I have previously written a blog post about the Platypus Pens Model 20, but that model 20 is not the final Model 20. Perhaps I should have called this new one Model 21, but I didn’t. My excuse is that even though I sent one to Michael Lampard for review and showed it to a bunch of people at the Melbourne Pen Show last year, I never released it for sale. I’m glad of that because this new version is better than that old one in several ways. It looks better (in my expert opinion!), feels better (again, I’m the expert here), and works better. And it has a clip.

Why did I make changes instead of releasing the first Model 20? Well, I bought an old broken-down Stephens No. 76 pen on Ebay and when I worked out how it worked—well, how it was supposed to work: it was broken—I realised that I should adapt that system for my twist-fill pen.
Stephens No. 76
The Stephens No.76 (1935–1941) is in most ways a conventional vintage ‘button-filler’ pen with a latex bladder, rather like a vintage Parker Duofold. However, the Stephens pen has a trick up its sleeve: rather than removing the blind cap to expose the button that you push to flex the pressure bar that squeezes the bladder, you unscrew the blind cap part way and then push the blind cap itself to flex the pressure bar etc. Because the blind cap doesn’t come off the pen you can’t lose it and you don’t have to muck around with a loose pen part each time. You can read much more about the Stephens pen and see the parts that make up its interesting mechanism here.
As you can see from the photo, it is a small pen compared to the Model 20, but it is actually about average in size for a pen of that vintage. The Model 20 is a large pen, but not oversized. It is quite similar in dimensions to the Platypus Model 10.

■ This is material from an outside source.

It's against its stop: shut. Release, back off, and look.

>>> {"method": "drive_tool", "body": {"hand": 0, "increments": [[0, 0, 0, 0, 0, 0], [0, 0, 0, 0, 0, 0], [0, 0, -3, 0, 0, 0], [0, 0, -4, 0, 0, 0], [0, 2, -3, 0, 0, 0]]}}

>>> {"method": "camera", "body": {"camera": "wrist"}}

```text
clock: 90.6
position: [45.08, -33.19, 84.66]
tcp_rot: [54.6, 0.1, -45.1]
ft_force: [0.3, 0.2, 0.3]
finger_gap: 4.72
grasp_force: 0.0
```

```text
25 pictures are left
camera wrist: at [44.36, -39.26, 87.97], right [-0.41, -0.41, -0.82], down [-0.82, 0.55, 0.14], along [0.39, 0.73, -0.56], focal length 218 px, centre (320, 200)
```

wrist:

The Stephens mechanism is very effective and, as far as I know, it was never replicated by another pen manufacturer. The Stephens pen company appears to have stopped making pens during or after World War II due the loss of machinery and pen drawings in bombing raids on London.
Whereas the Stephens blind cap is pressed firmly towards the body of the pen to compress the bladder, the Platypus Model 20 works with a twisting motion. The twist is about half a turn and is entirely constrained by coarse four-start threads in the end of the body.

Both systems work easily and feel perfectly natural, but I am going to claim that the Platypus Model 20 mechanism is an improvement on its inspiration.
My Stephens pen arrived with the threads within the blind cap totally stripped and so I printed an insert with the appropriate threads, 5mm double start, and glued it in place. The 5mm is a bit surprising to me as I did not expect and English pen from that time to have any metric components. Perhaps the brass bit was from France…
The Stephens pen also came with the latex bladder hardened and broken into a mix of bits and dust, so replaced that with a new latex bladder. Vintage pens very often need a new latex bladder because the latex degrades and hardens over time.
The bladder of the Platypus Model 20 pen is made of a very strong and stable elastomeric plastic, TPE, and, in contrast to the old latex bladders, it can be expected to work for many, many years without hardening or splitting. It is 3D printed in a shape that minimises the stresses that come with being repeatedly twisted and untwisted.

Spare parts for the Model 20 filling system are available, but are not expected to be needed. I have tested the bladder to 100,000 actuations and found no signs of fatigue or deformation. The threaded components of the Model 20 mechanism were tested at the same time and showed a little wear, but were still fully functional. (These numbers relate to the testing of the final design of the bladder. Earlier tests with different plastics and with slightly different designs failed or showed signs of fatigue with lower numbers of cycles.)